● **Given material**
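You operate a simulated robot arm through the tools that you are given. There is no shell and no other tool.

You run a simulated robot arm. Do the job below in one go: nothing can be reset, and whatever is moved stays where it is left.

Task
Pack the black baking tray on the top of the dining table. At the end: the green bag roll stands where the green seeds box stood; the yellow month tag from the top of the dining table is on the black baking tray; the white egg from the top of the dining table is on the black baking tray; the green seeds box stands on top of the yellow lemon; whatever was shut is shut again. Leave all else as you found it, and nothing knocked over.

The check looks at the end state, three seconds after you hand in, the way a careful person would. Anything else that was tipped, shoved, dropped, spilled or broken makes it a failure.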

● **Task directions**
Among the lines of the listing, how many hold the string "robot"? Respond with only the number.

● **Full answer**
2